• Dataset entries:
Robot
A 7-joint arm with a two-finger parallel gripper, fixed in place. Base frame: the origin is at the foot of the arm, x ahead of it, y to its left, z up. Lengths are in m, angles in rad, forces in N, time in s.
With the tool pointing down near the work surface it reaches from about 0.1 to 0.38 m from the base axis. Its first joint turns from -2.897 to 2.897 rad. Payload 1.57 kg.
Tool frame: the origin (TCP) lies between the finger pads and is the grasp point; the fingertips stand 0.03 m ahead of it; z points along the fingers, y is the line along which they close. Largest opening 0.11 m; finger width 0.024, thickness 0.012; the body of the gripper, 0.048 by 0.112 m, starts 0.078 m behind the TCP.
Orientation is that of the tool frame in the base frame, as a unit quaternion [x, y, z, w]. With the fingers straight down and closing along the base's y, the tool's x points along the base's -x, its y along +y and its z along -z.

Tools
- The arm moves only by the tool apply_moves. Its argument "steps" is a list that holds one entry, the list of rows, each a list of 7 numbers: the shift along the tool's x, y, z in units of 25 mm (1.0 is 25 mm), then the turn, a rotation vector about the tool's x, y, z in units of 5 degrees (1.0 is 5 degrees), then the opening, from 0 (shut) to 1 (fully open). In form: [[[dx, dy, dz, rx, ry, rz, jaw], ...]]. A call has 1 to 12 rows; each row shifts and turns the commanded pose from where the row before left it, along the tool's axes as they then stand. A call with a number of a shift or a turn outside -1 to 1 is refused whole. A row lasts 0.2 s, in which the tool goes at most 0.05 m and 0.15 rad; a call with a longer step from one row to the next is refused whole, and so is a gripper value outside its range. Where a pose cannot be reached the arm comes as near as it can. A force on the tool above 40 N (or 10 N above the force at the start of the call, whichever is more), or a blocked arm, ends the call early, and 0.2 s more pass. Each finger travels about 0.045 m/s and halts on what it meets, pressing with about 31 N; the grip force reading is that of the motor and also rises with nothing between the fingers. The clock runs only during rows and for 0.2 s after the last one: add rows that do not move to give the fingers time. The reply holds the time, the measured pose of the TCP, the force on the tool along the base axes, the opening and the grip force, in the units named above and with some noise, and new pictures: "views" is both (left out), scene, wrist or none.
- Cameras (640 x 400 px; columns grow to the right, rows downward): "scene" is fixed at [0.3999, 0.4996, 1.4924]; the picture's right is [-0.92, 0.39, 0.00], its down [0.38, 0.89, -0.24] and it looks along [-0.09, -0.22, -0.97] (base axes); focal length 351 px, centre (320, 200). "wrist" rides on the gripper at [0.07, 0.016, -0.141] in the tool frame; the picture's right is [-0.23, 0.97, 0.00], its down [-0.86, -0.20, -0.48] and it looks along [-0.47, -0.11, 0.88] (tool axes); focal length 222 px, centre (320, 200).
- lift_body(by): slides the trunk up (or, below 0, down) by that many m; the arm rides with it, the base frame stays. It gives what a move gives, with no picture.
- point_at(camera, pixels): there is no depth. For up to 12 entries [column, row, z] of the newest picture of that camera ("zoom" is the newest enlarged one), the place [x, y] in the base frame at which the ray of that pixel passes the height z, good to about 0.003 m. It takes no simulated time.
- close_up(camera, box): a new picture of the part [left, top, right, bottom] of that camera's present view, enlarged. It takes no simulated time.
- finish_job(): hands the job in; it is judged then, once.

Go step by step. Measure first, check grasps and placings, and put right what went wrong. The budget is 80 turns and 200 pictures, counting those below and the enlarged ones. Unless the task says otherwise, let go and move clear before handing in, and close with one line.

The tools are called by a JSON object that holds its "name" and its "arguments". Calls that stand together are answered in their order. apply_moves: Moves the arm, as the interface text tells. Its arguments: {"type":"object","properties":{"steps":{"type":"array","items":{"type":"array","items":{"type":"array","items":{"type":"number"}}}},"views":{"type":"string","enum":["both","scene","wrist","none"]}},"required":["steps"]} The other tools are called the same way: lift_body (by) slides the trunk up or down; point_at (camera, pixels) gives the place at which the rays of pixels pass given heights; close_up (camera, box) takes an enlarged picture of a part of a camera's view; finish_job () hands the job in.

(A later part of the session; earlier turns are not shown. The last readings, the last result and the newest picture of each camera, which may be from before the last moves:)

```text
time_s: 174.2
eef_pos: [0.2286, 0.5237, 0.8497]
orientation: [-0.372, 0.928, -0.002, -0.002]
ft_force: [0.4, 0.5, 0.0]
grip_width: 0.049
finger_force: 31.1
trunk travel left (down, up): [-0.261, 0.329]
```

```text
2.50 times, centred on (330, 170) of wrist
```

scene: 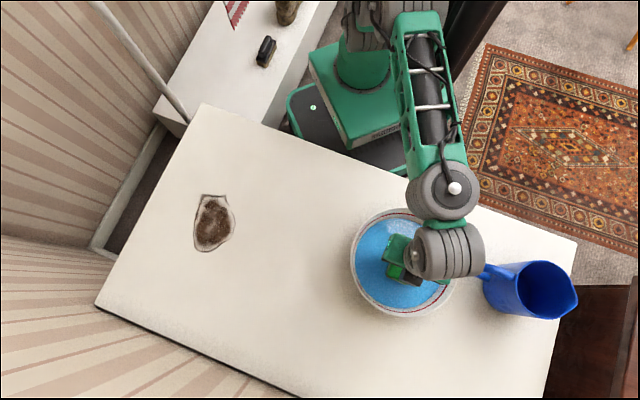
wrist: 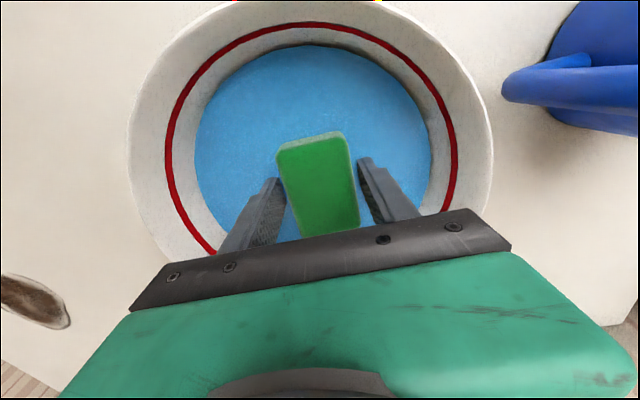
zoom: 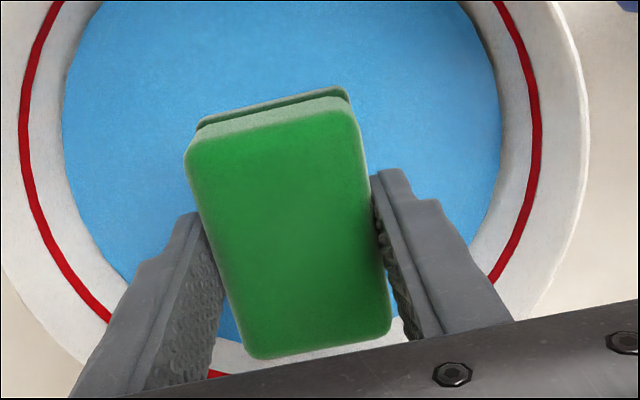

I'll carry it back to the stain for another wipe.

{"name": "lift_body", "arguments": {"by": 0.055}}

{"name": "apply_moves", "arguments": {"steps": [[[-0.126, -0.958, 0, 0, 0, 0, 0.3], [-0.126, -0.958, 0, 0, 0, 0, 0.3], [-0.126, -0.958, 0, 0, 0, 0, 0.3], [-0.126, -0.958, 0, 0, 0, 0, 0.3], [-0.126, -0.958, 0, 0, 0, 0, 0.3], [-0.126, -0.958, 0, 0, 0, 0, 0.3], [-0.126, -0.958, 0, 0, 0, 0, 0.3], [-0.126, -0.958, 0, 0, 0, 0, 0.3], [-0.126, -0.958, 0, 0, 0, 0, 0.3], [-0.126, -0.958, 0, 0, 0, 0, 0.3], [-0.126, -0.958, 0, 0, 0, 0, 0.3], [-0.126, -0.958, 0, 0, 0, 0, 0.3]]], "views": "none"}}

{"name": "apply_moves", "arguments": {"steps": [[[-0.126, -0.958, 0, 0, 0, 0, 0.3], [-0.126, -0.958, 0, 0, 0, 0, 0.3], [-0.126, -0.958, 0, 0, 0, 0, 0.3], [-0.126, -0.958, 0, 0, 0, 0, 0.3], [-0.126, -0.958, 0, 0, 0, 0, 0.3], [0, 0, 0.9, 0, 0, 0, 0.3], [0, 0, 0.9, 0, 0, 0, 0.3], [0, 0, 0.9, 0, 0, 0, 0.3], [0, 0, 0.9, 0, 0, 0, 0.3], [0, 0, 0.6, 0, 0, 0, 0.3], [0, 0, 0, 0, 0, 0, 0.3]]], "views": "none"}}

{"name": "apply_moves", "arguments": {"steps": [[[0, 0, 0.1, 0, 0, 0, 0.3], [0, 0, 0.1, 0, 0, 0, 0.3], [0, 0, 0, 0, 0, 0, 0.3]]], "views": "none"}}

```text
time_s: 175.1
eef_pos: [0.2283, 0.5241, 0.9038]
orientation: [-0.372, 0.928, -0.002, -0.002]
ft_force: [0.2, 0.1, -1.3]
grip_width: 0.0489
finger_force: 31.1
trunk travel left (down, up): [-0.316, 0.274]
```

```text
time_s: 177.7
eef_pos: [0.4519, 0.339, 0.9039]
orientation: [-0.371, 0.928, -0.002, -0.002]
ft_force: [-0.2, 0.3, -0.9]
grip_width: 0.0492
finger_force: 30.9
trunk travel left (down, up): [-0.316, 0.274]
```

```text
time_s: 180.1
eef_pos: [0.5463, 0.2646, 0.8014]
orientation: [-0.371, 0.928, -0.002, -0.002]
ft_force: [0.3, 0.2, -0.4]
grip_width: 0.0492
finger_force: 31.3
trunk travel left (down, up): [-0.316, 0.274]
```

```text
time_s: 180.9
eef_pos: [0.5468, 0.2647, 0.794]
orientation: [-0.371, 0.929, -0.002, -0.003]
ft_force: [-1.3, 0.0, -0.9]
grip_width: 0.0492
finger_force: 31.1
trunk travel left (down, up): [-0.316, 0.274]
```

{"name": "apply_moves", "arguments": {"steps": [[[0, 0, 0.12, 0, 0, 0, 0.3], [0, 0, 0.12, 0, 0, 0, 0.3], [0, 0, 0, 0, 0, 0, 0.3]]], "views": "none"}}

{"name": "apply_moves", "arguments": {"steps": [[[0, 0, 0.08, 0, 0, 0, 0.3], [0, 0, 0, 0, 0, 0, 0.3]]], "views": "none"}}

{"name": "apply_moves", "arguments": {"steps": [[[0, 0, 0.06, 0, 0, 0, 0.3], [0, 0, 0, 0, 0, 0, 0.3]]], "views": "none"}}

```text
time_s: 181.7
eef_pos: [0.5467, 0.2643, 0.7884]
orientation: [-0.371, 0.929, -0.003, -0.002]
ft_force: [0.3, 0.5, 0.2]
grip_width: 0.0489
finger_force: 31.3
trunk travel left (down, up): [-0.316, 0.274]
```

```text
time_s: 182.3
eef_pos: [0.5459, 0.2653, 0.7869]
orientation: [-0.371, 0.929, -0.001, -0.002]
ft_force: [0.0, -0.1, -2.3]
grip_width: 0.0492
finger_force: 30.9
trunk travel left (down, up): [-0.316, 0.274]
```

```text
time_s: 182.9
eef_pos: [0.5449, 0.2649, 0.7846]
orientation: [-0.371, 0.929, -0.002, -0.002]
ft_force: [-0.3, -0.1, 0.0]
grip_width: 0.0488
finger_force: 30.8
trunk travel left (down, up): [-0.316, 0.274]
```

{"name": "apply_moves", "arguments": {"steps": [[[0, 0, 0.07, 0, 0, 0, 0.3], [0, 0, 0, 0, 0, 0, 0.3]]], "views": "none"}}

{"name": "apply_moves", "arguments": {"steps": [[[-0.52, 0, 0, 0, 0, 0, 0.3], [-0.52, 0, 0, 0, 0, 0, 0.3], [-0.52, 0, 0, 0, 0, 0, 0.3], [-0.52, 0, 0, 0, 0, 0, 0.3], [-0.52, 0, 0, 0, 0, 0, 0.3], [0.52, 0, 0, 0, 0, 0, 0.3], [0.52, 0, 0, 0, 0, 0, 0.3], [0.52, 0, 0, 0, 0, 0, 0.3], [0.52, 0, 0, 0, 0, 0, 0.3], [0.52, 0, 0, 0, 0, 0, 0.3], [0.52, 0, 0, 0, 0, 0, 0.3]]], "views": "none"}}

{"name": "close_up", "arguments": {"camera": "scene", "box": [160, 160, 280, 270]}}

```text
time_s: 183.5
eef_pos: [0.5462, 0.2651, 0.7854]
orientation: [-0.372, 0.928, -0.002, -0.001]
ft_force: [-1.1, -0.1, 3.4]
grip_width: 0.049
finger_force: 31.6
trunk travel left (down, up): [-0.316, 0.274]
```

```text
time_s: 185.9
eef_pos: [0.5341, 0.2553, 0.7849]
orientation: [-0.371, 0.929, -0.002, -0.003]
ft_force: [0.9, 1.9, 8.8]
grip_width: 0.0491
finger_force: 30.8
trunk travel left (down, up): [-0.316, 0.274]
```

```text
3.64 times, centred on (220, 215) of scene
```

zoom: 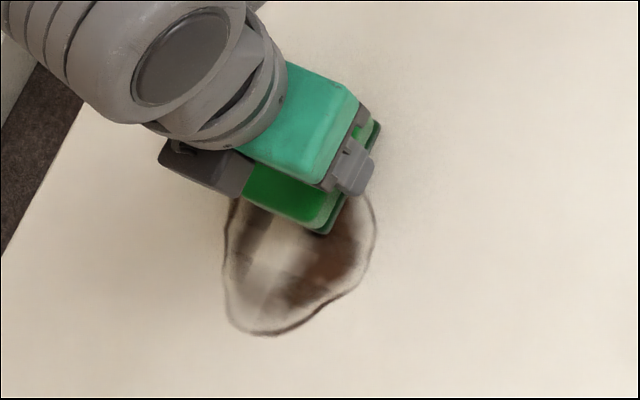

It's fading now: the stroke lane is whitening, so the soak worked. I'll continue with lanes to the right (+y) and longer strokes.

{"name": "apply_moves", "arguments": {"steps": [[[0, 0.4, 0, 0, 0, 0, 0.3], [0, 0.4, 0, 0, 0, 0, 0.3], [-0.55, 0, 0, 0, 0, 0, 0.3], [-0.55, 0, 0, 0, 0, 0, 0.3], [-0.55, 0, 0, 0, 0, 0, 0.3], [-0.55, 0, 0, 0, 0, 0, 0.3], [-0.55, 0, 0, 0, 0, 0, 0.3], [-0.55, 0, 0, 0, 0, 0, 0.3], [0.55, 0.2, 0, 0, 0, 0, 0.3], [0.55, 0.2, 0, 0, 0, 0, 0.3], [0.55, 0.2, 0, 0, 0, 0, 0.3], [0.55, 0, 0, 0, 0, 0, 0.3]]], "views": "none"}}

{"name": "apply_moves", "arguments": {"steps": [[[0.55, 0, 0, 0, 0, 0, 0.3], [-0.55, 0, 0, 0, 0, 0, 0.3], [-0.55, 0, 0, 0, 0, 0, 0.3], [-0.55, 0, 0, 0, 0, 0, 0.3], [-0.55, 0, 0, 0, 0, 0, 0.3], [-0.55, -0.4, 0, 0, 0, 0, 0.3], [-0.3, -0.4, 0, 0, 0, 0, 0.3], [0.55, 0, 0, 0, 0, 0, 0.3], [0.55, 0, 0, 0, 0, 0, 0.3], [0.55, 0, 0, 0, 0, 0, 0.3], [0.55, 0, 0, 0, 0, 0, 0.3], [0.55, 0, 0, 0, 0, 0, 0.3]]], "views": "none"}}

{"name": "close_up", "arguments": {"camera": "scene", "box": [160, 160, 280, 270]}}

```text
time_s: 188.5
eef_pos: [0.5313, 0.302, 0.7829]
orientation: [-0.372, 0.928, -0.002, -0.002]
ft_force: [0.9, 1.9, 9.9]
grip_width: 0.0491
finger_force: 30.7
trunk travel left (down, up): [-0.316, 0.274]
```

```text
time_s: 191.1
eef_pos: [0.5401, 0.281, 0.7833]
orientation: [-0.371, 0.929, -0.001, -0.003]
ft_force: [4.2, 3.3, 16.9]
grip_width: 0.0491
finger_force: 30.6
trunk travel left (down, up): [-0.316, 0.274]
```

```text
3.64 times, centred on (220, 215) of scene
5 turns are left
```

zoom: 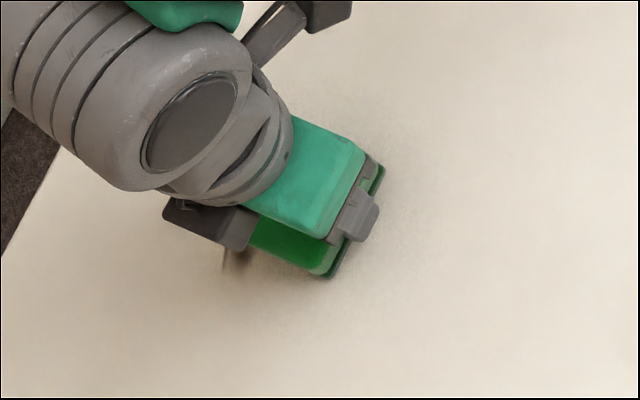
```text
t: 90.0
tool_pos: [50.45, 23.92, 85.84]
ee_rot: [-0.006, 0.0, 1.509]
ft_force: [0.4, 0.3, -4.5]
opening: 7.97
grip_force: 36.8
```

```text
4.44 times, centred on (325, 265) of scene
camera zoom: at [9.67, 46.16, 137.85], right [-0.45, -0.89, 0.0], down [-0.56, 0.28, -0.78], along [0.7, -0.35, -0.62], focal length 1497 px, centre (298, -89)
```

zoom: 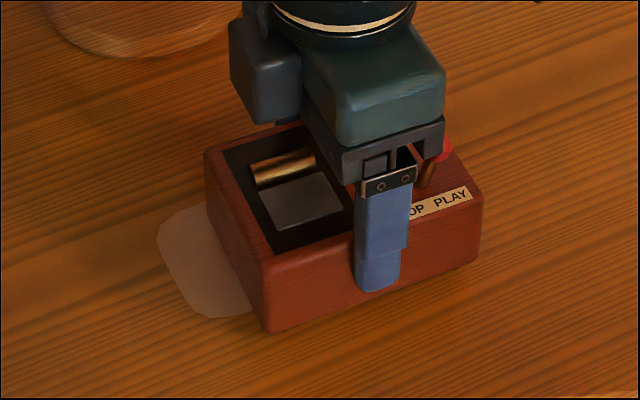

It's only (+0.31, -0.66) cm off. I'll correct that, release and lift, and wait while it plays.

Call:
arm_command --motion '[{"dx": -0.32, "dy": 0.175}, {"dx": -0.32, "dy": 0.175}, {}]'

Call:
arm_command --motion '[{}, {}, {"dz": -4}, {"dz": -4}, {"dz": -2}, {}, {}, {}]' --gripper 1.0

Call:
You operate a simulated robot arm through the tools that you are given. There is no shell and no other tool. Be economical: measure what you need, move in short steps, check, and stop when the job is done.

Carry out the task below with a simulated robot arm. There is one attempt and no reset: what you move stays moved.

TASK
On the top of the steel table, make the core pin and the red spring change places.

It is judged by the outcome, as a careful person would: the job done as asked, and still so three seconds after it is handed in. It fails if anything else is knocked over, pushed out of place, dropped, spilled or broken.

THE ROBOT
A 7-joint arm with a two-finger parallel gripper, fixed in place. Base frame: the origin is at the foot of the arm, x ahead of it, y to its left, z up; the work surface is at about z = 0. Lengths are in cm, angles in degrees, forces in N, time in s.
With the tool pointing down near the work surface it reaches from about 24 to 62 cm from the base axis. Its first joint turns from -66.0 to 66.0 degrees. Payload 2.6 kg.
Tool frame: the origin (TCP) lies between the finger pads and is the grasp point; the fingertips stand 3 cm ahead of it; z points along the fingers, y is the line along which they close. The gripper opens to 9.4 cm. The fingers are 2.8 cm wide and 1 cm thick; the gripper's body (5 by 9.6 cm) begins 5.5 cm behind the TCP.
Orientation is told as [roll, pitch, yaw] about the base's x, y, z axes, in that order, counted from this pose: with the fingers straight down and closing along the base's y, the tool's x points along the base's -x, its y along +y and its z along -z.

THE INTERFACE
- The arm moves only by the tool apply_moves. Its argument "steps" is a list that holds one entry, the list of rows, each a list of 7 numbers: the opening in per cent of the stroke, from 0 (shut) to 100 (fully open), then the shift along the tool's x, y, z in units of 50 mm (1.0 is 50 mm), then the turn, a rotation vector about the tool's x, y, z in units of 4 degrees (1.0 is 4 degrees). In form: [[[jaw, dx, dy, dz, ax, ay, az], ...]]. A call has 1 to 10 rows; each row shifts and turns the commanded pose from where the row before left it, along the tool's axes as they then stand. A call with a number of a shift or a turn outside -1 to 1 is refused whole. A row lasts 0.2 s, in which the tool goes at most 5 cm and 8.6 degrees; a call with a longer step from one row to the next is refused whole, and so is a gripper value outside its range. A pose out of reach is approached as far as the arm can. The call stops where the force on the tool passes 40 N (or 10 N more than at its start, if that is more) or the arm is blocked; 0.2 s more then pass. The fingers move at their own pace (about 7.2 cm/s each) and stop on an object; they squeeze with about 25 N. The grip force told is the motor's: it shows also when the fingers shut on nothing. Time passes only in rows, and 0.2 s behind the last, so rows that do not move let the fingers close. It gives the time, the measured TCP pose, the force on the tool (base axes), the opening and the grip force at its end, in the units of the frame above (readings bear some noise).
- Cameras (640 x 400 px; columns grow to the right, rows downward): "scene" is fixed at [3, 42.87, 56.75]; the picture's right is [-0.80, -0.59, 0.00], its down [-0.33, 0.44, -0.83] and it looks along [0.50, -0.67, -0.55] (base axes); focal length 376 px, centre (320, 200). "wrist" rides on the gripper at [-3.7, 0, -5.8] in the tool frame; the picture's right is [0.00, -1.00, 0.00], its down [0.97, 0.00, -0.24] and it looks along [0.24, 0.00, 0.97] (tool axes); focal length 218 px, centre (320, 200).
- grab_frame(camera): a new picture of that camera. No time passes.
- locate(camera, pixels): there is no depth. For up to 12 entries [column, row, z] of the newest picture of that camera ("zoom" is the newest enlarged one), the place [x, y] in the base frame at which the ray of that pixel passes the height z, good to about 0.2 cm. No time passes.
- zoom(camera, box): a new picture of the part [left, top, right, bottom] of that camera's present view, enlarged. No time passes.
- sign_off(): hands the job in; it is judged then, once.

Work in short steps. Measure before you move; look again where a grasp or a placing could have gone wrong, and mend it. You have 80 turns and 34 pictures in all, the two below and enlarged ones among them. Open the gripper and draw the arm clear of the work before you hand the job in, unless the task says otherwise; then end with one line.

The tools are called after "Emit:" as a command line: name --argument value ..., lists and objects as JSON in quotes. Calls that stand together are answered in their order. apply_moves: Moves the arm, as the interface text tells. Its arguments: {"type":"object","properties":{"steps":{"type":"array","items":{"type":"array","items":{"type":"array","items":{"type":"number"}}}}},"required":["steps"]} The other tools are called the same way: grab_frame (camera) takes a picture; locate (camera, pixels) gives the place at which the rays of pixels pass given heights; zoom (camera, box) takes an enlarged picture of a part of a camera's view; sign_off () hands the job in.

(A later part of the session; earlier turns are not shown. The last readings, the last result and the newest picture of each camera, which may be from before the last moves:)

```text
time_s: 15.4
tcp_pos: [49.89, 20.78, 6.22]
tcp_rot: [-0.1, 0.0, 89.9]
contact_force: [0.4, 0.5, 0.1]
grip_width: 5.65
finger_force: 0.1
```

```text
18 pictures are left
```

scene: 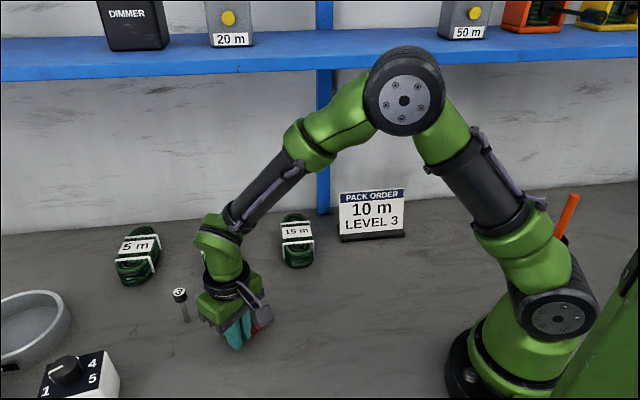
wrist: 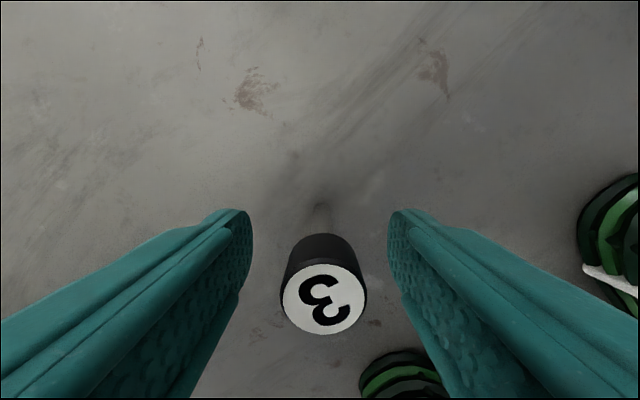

• Required task:
Look back at the entries above and repeat, unchanged, every line from the line holding "218 px, centre (320, 200)." through the line holding "- sign_off(): hands".

• Written solution:
- Cameras (640 x 400 px; columns grow to the right, rows downward): "scene" is fixed at [3, 42.87, 56.75]; the picture's right is [-0.80, -0.59, 0.00], its down [-0.33, 0.44, -0.83] and it looks along [0.50, -0.67, -0.55] (base axes); focal length 376 px, centre (320, 200). "wrist" rides on the gripper at [-3.7, 0, -5.8] in the tool frame; the picture's right is [0.00, -1.00, 0.00], its down [0.97, 0.00, -0.24] and it looks along [0.24, 0.00, 0.97] (tool axes); focal length 218 px, centre (320, 200).
- grab_frame(camera): a new picture of that camera. No time passes.
- locate(camera, pixels): there is no depth. For up to 12 entries [column, row, z] of the newest picture of that camera ("zoom" is the newest enlarged one), the place [x, y] in the base frame at which the ray of that pixel passes the height z, good to about 0.2 cm. No time passes.
- zoom(camera, box): a new picture of the part [left, top, right, bottom] of that camera's present view, enlarged. No time passes.
- sign_off(): hands the job in; it is judged then, once.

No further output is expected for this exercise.